## Given information
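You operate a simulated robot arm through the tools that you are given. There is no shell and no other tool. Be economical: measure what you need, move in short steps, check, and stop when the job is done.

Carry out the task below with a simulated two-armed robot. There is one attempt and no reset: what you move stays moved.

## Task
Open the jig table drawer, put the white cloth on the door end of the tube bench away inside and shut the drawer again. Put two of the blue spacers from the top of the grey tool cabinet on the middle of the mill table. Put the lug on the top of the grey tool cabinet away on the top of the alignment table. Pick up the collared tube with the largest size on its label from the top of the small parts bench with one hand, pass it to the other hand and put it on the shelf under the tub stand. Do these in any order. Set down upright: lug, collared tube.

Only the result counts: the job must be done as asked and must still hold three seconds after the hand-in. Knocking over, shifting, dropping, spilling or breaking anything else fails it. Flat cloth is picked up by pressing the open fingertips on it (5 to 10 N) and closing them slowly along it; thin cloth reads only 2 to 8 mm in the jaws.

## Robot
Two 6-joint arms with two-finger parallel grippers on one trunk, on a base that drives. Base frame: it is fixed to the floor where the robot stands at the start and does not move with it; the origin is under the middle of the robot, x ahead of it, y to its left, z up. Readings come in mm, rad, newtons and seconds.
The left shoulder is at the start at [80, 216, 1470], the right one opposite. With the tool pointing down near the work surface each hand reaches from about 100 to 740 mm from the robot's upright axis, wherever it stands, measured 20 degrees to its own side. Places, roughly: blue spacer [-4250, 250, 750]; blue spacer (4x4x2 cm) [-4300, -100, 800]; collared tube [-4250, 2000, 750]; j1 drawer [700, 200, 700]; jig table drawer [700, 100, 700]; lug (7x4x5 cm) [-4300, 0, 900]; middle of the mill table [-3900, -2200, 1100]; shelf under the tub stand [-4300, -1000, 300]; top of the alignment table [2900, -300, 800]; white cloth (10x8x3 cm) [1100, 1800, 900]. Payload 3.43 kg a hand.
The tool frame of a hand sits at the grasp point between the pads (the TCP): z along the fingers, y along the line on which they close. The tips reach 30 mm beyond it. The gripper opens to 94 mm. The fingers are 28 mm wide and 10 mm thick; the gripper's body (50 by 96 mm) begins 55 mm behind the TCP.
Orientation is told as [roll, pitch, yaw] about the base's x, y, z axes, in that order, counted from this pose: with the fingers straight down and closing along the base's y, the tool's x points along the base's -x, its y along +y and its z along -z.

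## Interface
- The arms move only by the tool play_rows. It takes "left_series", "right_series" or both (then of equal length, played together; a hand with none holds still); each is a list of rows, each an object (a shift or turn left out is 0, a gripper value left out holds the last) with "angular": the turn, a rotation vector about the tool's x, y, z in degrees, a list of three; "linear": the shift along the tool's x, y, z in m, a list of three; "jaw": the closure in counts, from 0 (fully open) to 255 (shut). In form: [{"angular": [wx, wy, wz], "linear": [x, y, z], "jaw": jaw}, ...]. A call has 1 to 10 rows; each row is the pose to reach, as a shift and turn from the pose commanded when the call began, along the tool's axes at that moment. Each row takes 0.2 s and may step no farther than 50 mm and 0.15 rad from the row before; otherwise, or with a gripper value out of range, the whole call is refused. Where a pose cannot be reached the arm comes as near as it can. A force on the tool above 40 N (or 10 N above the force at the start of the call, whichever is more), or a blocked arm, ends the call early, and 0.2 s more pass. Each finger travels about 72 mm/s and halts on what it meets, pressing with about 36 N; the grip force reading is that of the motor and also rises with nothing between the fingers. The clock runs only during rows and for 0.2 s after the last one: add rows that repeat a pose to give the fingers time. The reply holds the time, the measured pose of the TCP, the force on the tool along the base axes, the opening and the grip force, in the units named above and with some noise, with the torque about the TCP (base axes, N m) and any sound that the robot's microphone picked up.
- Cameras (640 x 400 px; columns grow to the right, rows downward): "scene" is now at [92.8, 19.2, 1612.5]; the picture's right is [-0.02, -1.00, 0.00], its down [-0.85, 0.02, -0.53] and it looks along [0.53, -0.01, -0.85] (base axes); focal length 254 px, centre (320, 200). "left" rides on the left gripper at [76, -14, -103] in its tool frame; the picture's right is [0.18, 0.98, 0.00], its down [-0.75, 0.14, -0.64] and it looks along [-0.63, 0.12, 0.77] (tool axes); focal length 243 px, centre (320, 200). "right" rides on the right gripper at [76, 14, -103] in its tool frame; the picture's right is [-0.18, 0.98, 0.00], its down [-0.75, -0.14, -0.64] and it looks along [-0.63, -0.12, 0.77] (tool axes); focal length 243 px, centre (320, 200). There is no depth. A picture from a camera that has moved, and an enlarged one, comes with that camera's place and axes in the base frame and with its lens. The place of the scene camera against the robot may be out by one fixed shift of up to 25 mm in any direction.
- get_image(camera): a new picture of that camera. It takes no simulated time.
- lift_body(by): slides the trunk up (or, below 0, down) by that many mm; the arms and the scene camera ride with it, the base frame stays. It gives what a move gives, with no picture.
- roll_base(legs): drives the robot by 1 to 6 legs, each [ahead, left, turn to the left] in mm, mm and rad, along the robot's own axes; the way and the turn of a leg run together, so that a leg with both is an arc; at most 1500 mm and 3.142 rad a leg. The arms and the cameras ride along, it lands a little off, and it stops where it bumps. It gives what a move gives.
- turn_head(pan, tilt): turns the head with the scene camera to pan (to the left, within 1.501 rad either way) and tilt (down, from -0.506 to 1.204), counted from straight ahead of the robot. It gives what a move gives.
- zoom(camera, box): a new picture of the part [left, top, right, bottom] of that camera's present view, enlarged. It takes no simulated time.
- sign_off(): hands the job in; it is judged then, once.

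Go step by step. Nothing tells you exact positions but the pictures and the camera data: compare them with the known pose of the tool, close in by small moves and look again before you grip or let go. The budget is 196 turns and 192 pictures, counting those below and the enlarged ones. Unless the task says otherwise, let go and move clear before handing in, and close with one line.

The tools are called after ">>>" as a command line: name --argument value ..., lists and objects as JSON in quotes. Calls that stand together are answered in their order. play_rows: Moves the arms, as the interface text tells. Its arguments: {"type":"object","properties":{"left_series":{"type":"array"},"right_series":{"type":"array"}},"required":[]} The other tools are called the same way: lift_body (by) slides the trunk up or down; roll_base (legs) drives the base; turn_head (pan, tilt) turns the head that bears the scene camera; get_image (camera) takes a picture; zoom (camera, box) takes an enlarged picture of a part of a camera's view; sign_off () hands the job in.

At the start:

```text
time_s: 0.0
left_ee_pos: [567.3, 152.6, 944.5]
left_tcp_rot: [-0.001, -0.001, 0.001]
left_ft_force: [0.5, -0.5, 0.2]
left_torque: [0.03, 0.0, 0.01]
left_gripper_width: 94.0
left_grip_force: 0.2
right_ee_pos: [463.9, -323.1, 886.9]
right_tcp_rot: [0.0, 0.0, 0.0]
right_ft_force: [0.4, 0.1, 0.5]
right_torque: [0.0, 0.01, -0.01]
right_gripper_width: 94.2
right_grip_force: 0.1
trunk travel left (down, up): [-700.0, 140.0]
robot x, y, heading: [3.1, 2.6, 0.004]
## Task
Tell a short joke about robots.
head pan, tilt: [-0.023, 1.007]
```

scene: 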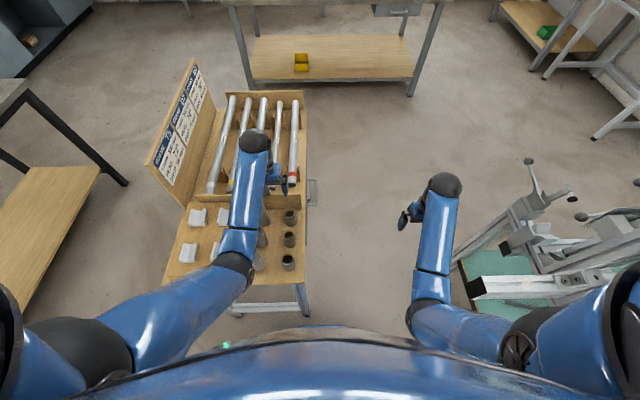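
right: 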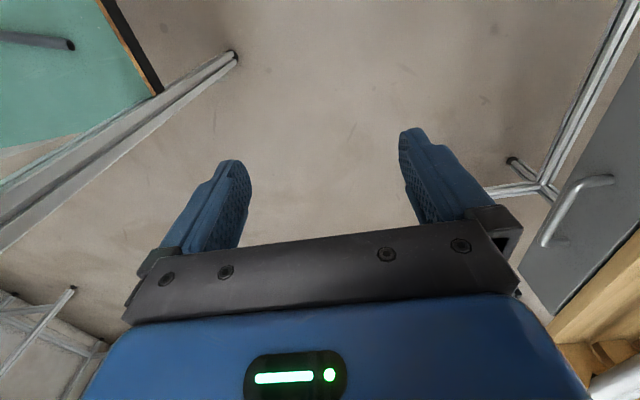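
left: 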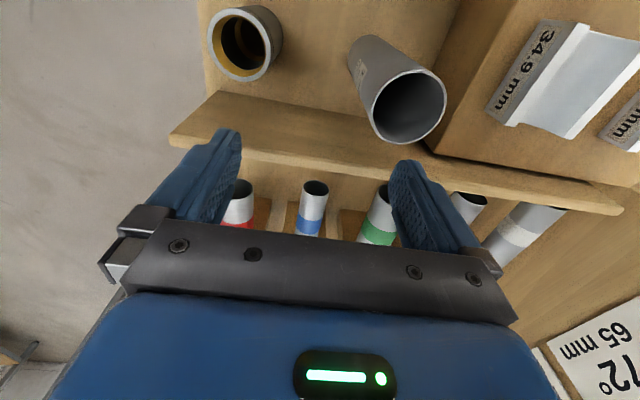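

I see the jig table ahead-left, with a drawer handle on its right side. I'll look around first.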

## Text passage
I am extremely grateful to the CHEST Foundation for the honor and privilege of receiving the CHEST Foundation Research Grant in Nontuberculous Mycobacteria Diseases in addition to a CHEST Foundation Travel Grant to be able to attend the CHEST Annual Meeting 2017 in Toronto, Canada.
Firstly, it was such a special honor to receive recognition from the CHEST Foundation for my proposed research project to develop blood-based diagnostics for nontuberculous mycobacteria (NTM). As an early career investigator, this award provides great encouragement and motivation to keep advancing science and aiming for excellence. Following the conference, I looked forward to returning to both the lab and the clinic to continue these research endeavors, which I hope will help physicians provide better care for patients with pulmonary NTM.
This was my first time attending the CHEST Annual Meeting, and I was very impressed with the breadth of the programming and the depth of the discussions. As my research focuses on mycobacteria, I enjoyed the presentation of difficult cases of NTM, in which it was apparent that the panelists had different opinions and management styles regarding how to approach these challenging cases. I enjoyed the opportunity to attend sessions related to my research as well as updates outside of my direct research area but related to my clinical work or other interests.
Despite a wide range of events and large number of attendees, I was pleased to learn that the meeting had an intimate feel. Many of the sessions that I attended had a relaxed ambiance that invited commentary and debate, which made for a more lively experience. In particular, the pro-con debate style of some sessions was quite enjoyable. I found the debate on whether it is better for pulmonologists or cardiologists to manage patients in a coronary care unit entertaining.

## Requirements
**A)** Output exactly one stretch of the listing: from the line containing "- Cameras (640" through the line containing "- zoom(camera, box): a", both end lines included. Give them as a numbered list, with blank lines left out.
**B)** Go on with the text passage that begins "I am extremely" from its last line.

## Results
**A)**
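1. - Cameras (640 x 400 px; columns grow to the right, rows downward): "scene" is now at [92.8, 19.2, 1612.5]; the picture's right is [-0.02, -1.00, 0.00], its down [-0.85, 0.02, -0.53] and it looks along [0.53, -0.01, -0.85] (base axes); focal length 254 px, centre (320, 200). "left" rides on the left gripper at [76, -14, -103] in its tool frame; the picture's right is [0.18, 0.98, 0.00], its down [-0.75, 0.14, -0.64] and it looks along [-0.63, 0.12, 0.77] (tool axes); focal length 243 px, centre (320, 200). "right" rides on the right gripper at [76, 14, -103] in its tool frame; the picture's right is [-0.18, 0.98, 0.00], its down [-0.75, -0.14, -0.64] and it looks along [-0.63, -0.12, 0.77] (tool axes); focal length 243 px, centre (320, 200). There is no depth. A picture from a camera that has moved, and an enlarged one, comes with that camera's place and axes in the base frame and with its lens. The place of the scene camera against the robot may be out by one fixed shift of up to 25 mm in any direction.
2. - get_image(camera): a new picture of that camera. It takes no simulated time.
3. - lift_body(by): slides the trunk up (or, below 0, down) by that many mm; the arms and the scene camera ride with it, the base frame stays. It gives what a move gives, with no picture.
4. - roll_base(legs): drives the robot by 1 to 6 legs, each [ahead, left, turn to the left] in mm, mm and rad, along the robot's own axes; the way and the turn of a leg run together, so that a leg with both is an arc; at most 1500 mm and 3.142 rad a leg. The arms and the cameras ride along, it lands a little off, and it stops where it bumps. It gives what a move gives.
5. - turn_head(pan, tilt): turns the head with the scene camera to pan (to the left, within 1.501 rad either way) and tilt (down, from -0.506 to 1.204), counted from straight ahead of the robot. It gives what a move gives.
6. - zoom(camera, box): a new picture of the part [left, top, right, bottom] of that camera's present view, enlarged. It takes no simulated time.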

**B)**
One event at CHEST 2017 that I will never forget is the keynote address given by John O’Leary as he recounted his childhood trauma of sustaining life-threatening burns to his body and subsequent critical care that put him on the path toward recovery. In my own practice when I take care of patients in the medical intensive care unit, I so rarely get to learn how their lives and stories unfold after they are transitioned out of the ICU.
The way that he recounted his life story was touching, inspiring, and heartfelt. His gratitude for the care he received from all members of the health-care team, including the custodial staff, was truly astonishing. At the end of his keynote, when he played “The Scientist” by Coldplay on the piano, there was not a dry eye in the auditorium. It was the perfect way, both in deed and in message, to celebrate overcoming obstacles and cherishing life.
Beyond the programmed content, I greatly enjoyed the opportunity to network and meet other CHEST attendees in informal sessions. It was an honor to attend the CHEST Foundation Breakfast of Champions where I had the privilege of meeting Dr. Mike Nelson. I was charmed by Dr. Nelson’s down-to-earth and approachable nature. I greatly appreciate his candor regarding the excitement but also the challenges that an early career scientist faces. He provided thoughtful and personalized career advice in how to succeed as a young investigator and also in how to build a successful clinical pulmonology practice.
I look forward to attending the CHEST Annual Meeting on a more regular basis; and in retrospect, I am disappointed that I missed out on attending CHEST annual meetings in previous years. Given the numerous opportunities for both clinical and professional development provided at the meeting, I would advise current pulmonary and critical care fellows to rearrange their schedules to attend the CHEST Annual Meeting during their fellowship. See you at CHEST 2018 in San Antonio, Texas!